Your next most effective tool is an infrared pyrometer. The checklist for areas where it can be used is a long one; however, a brief list follows below. As good as IR pyrometers are, they are not foolproof, and their results can be skewed by highly reflective surfaces like chrome or polished stainless steel. This can be overcome by placing black adhesive tape over the location to be measured.
Because a pyrometer’s typical sensing footprint is cone-shaped, its accuracy is diminished as the distance to the object being measured increases. Therefore, no more than a few inches should separate the gun from the surface whose temperature it’s measuring. Make note of typical temperatures so you can later identify anomalies and trends.

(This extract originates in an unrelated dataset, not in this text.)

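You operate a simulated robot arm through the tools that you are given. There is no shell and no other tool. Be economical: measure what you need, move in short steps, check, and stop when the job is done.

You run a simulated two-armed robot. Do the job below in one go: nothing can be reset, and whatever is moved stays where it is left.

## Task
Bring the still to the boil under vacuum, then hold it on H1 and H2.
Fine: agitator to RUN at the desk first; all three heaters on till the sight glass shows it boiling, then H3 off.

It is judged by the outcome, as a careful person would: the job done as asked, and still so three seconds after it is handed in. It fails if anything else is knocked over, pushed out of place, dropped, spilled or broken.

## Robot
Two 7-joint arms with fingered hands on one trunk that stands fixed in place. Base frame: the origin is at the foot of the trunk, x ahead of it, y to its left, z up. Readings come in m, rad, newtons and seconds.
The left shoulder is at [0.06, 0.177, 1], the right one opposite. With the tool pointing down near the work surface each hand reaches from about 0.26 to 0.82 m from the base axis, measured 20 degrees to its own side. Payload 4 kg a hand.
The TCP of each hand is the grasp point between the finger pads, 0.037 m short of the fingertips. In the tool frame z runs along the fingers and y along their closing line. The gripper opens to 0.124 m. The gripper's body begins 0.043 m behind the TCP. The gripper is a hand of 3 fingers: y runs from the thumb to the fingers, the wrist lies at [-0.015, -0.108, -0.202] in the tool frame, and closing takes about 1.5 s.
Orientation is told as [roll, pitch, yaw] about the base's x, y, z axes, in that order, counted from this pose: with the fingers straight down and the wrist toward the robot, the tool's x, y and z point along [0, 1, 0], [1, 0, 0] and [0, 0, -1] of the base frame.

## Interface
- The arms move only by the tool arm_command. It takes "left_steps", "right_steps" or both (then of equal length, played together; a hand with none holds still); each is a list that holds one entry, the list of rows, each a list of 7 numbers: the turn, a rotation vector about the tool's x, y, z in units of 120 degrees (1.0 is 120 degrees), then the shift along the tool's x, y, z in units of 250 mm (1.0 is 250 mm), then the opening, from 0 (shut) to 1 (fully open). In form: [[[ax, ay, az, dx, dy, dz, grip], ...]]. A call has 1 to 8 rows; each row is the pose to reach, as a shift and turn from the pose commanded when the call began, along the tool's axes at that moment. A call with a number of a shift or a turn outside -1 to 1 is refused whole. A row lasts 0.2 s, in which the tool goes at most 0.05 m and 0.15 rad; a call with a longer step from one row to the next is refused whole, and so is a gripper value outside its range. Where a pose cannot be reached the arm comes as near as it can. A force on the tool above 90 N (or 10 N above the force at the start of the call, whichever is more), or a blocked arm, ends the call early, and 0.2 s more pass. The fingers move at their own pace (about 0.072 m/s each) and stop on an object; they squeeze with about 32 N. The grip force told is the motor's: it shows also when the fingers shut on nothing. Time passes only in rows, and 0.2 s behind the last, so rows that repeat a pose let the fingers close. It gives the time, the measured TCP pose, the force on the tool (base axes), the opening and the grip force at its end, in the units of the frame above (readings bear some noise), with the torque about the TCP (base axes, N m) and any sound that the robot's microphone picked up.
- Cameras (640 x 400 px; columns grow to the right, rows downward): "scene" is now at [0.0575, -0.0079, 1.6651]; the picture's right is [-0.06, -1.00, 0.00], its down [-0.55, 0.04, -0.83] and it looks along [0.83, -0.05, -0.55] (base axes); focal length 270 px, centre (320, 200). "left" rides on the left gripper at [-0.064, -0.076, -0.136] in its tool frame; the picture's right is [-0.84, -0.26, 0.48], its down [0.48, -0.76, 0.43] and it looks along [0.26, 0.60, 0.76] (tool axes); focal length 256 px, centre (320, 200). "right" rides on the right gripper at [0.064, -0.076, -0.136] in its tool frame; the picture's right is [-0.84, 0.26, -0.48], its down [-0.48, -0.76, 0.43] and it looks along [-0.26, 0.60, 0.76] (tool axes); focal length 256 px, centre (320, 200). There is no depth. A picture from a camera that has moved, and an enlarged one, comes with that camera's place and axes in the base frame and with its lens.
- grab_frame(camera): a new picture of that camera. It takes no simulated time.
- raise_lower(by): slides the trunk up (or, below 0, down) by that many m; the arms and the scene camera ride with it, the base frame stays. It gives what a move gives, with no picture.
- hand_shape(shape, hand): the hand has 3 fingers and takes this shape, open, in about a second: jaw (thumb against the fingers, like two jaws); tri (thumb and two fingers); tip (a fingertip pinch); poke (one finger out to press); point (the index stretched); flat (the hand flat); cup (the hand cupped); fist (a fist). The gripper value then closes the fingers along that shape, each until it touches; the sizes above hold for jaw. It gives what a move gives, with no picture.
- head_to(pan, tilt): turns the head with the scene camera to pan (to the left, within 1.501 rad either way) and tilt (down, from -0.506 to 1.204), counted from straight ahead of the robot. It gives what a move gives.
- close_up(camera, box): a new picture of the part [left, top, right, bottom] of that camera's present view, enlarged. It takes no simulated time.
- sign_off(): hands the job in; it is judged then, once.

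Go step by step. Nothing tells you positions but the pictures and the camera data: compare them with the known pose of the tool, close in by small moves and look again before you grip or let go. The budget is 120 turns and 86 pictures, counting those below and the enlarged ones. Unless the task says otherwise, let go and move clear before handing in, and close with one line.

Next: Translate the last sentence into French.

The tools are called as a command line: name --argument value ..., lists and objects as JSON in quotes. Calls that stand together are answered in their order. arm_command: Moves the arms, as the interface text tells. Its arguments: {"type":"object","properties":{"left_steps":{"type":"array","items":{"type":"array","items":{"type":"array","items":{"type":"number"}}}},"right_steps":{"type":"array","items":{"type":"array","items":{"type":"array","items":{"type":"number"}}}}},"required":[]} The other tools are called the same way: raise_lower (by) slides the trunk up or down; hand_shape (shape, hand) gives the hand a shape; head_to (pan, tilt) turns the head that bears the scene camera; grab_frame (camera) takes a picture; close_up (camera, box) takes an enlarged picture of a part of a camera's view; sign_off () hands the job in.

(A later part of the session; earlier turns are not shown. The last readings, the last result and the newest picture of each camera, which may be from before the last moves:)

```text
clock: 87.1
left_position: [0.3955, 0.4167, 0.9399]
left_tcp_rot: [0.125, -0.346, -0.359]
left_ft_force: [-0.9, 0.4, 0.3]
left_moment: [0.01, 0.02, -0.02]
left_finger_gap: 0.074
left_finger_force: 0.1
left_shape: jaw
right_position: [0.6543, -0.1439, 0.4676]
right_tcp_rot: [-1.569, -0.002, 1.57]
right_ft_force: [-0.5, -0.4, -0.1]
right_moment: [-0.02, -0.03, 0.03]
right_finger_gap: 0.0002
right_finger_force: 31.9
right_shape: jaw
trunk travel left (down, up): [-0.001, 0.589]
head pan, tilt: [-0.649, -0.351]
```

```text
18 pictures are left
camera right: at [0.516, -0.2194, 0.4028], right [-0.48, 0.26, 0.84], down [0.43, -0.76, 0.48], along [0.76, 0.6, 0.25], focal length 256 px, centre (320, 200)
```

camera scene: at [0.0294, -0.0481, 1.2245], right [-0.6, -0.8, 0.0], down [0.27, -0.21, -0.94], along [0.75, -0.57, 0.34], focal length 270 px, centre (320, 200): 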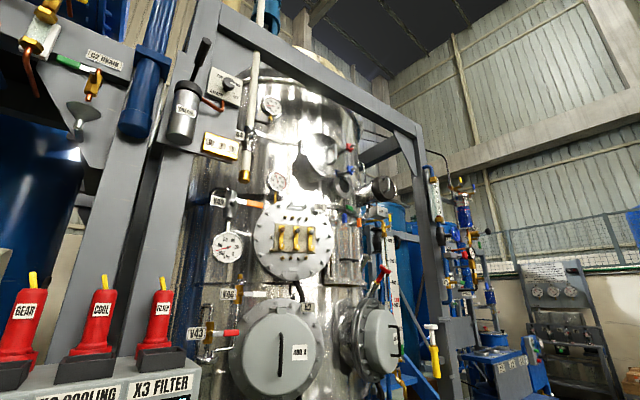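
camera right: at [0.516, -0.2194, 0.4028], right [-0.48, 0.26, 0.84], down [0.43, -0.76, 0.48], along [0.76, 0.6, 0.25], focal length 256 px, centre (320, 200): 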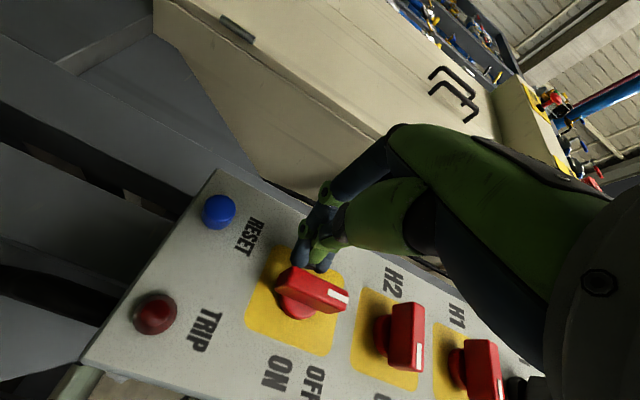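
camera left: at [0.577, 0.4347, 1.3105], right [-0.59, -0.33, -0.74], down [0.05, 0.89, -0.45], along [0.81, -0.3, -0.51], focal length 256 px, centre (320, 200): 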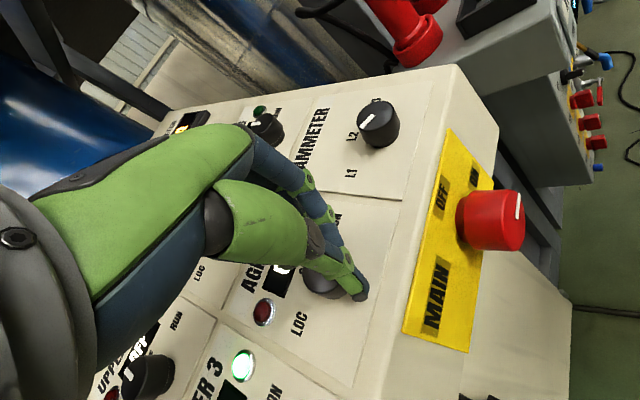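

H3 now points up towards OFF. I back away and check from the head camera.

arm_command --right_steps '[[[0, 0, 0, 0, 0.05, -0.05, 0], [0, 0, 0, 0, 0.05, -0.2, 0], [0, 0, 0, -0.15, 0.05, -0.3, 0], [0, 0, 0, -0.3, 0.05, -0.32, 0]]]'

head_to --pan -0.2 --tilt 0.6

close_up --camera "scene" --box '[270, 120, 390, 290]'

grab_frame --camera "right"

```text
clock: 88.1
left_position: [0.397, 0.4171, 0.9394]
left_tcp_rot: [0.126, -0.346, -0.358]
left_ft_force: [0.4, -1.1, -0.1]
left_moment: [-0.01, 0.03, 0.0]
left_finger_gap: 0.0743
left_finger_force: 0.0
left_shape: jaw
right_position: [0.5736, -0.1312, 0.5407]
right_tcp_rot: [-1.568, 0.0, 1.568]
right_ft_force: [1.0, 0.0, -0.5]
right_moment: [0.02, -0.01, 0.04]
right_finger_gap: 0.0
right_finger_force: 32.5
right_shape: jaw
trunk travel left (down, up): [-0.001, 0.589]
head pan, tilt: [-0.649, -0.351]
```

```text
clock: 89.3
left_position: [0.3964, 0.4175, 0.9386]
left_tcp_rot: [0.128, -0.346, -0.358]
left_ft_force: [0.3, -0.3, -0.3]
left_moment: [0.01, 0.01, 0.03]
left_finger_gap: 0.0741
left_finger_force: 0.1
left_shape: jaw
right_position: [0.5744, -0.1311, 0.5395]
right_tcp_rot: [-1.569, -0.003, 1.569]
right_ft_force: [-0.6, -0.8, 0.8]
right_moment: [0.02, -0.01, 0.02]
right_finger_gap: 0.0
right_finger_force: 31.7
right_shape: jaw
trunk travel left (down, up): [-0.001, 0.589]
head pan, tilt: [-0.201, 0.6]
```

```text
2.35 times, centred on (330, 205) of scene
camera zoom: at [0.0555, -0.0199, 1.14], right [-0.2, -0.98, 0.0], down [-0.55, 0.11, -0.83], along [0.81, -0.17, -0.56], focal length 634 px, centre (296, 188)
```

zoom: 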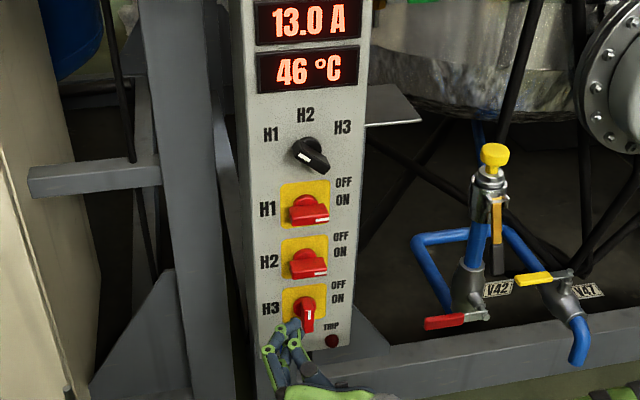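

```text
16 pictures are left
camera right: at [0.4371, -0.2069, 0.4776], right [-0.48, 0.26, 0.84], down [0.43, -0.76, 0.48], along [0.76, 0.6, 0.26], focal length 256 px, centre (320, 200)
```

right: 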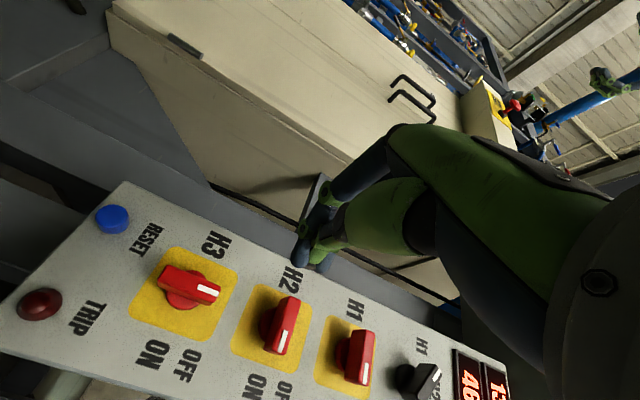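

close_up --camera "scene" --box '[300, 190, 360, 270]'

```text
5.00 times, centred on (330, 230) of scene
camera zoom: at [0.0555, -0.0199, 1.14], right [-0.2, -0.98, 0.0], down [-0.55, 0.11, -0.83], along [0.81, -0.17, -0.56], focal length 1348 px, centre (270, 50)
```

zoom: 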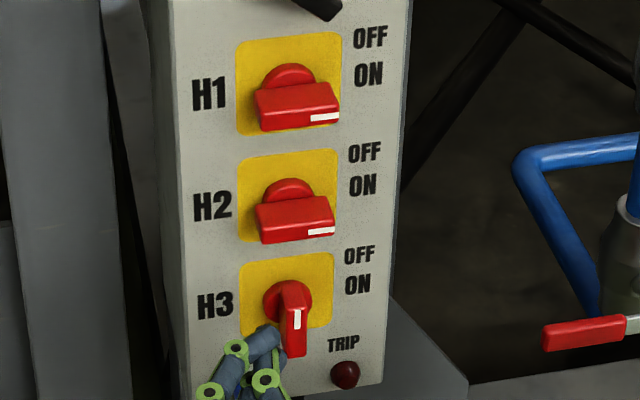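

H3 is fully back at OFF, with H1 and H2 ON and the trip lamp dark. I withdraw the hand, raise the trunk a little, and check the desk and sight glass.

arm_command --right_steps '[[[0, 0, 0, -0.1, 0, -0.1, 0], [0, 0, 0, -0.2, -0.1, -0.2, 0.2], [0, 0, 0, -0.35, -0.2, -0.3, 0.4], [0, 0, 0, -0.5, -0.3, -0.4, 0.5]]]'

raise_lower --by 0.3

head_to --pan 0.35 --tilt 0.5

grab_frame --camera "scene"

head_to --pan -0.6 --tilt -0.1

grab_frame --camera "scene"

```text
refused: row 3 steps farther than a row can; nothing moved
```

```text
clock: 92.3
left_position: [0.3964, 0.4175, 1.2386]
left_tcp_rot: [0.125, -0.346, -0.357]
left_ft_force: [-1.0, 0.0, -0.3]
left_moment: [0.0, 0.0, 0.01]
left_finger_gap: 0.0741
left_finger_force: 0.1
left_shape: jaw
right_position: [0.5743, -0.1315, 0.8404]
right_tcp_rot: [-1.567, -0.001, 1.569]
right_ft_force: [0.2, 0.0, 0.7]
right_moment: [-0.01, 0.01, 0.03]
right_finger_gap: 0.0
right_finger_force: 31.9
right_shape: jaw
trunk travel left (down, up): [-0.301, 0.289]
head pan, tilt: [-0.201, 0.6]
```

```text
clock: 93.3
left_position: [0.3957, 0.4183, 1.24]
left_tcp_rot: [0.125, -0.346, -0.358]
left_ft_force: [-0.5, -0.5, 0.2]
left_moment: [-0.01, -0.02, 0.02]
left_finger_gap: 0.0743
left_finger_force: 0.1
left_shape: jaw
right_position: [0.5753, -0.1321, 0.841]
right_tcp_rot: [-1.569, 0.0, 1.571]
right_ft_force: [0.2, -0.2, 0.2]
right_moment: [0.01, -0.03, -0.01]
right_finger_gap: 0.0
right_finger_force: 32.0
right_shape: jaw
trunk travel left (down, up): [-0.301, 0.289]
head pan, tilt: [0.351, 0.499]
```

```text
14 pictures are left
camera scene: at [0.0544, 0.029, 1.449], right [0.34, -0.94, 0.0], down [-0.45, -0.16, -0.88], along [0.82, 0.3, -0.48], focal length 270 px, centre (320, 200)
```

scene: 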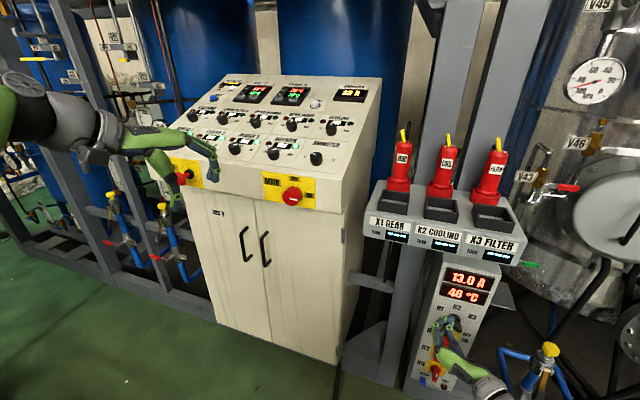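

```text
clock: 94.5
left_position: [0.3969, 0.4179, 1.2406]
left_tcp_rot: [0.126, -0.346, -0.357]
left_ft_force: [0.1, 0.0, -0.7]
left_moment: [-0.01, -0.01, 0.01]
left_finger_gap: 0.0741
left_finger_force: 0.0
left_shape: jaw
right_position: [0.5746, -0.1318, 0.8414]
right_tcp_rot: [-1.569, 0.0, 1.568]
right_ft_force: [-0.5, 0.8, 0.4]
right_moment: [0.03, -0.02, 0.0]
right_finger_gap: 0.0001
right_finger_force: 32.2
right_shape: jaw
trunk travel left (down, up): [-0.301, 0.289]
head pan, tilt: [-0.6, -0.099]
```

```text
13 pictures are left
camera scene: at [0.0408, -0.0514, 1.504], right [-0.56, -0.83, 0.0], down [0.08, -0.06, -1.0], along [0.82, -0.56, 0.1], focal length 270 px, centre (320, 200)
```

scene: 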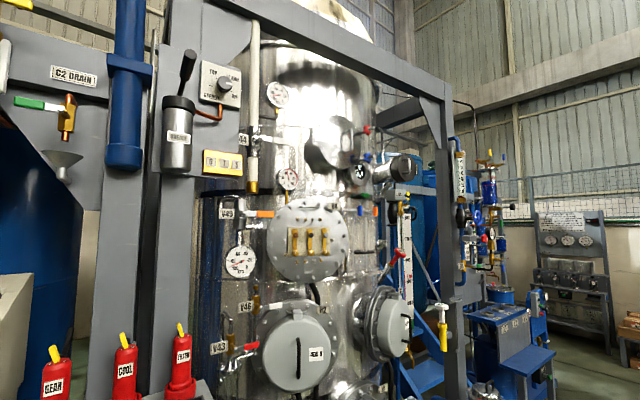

Alternator: Wave the IR pyrometer around the alternator case while holding the trigger, use the highest reading.
Exhaust, dry and wet: No part of the exhaust system that can be touched should exceed 200°F. Ideally, the wet portion, the parts that rely on hose and fiberglass pipe, shouldn’t exceed 160°F. Use the same scanning technique as you would with the alternator, looking for the highest temperature.
Stuffing box: For both conventional and dripless, scan the stuffing box as well as the cutless bearing if one is installed in the shaft log just aft of the stuffing box. The temperature shouldn’t exceed 30°F above the temperature through which the vessel is moving.
Coolant expansion tank (where the pressure cap is located):
The temperature should be very close to that shown on your dashboard instrumentation, if it isn’t, there’s
Oil pan: Measure temperature at the vertical halfway mark on the side of the pan; ideal oil temperature is between 180°F and 220°F.
Thrust bearing, if equipped: Each manufacturer has its own protocol for maximum allowable temperature. Generally, anything over 165°F is an indication of a problem.
Finally, engine room checks aren’t very useful if they aren’t carried out regularly. While you can’t check this space too often, doing so once every hour or two makes it likely that you’ll identify problems before they become critical.